According to the group's media, the Houthi leader criticized the United Nations and said that its positions are painful and non-neutral and in line with the whims of the coalition countries, demanding "the United Nations to take a declared position condemning the violations of the Arab countries of aggression (the Arab Coalition) of the Hodeida agreement and not remain indifferent to the escalation of violations of the cease-fire agreement.

The Houthis vowed to respond to economic measures taken by the internationally recognized Yemeni government, which they described as "hostile.".

According to presiden al-Mashat, Houthi-run Yemeni "Saba" news agency reported that there were "painful steps and options to take" if those actions are not undone.

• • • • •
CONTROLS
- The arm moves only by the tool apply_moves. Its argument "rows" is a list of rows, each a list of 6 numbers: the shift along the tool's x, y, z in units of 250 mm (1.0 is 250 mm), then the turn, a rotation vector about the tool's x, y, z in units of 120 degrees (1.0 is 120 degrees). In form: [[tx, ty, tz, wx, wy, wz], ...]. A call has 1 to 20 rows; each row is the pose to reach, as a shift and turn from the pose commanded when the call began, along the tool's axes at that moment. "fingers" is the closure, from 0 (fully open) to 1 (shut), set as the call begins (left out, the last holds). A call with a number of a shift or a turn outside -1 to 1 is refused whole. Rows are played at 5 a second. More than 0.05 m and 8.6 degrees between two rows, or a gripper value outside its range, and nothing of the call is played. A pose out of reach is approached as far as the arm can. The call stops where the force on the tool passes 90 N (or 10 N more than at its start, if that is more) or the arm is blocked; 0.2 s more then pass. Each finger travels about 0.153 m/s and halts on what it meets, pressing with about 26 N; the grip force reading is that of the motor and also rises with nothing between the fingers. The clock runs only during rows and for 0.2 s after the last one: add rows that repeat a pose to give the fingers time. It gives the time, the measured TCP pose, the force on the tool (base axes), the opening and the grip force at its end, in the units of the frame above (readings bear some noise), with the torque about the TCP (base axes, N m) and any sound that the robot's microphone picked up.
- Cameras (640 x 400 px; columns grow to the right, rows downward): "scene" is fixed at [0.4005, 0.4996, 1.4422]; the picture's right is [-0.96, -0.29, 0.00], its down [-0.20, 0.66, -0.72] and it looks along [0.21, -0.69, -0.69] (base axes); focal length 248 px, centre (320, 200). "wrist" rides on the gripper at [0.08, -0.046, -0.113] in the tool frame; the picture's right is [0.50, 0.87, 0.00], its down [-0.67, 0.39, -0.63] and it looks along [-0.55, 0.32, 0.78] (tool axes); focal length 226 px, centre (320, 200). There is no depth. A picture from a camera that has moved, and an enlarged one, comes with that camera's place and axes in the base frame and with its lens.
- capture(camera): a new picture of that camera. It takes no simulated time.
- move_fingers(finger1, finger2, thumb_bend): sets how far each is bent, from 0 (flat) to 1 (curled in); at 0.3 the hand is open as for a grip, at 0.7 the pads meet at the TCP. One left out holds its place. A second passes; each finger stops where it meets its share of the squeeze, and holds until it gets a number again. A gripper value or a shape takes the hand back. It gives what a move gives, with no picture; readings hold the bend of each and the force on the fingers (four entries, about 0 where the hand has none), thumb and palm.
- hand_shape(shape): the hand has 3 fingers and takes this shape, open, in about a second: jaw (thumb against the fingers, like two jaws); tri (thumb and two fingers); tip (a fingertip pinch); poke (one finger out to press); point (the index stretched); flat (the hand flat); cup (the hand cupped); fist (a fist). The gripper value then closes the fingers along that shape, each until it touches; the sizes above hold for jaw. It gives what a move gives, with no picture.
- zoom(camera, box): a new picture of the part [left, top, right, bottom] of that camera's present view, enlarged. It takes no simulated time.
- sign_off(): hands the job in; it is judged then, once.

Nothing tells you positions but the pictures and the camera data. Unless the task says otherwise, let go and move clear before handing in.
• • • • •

He added that his group is in a position to make it more powerful and go through those options, but it has been restrained; accusing the US ambassador to Yemen by leading "economic war" saying: "Silence is no longer possible."

Earlier, Yemeni sources said the Houthis group was late in responding to the plan of  head of the Coordination Committee for Redeployment, General Michael Lollesgaard on the final plan for redeployment, which was scheduled for April 29 last before finally responding negatively to the plan.

Observers believe that if Griffiths and Lollesgaard do not reach an optimal formula agreed upon by the internationally recognized "legitimate" government and the Houthis on the administration and security functions of Hodeida and its ports, this will lead to a deadlock in the military solution.

The "legitimate" government believes that the essence of the Swedish agreement is the withdrawal of the Houthis from Hodeida and its ports and the restoration of administrative and security conditions until before 2014, including the existence of local authority, an interpretation rejected by the Houthis.

Yemen has been racked by bloody conflict between the government and Houthis who have taken over Sana'a the capital and most populated areas in the north since late in 2014, triggering what the UN calls the world's worst humanitarian crisis.

Yemen 4-year war has left most of the population in need for a type of humanitarian aid and immediate protection, including 14 million people risking famine and some 1.8 million children suffering malnutrition.

Parties to the 4-year war in Yemen, after 8-day peace talks in Sweden, reached on the 13th of last December an agreement providing for ceasefire in Hodeida and redeployment of both sides' forces, exchanging prisoners and alleviating blockade imposed by Houthis on Taiz.

But none of this has taken place so far, with both sides trading blames for trying to thwart the deal.

The Red Sea city of Hodeida and its ports have been under Houthi control since late 2014, while Yemeni joint forces loyal to legitimate government and Arab coalition have massed at the city's fringes since last November seeking to retake the strategic port.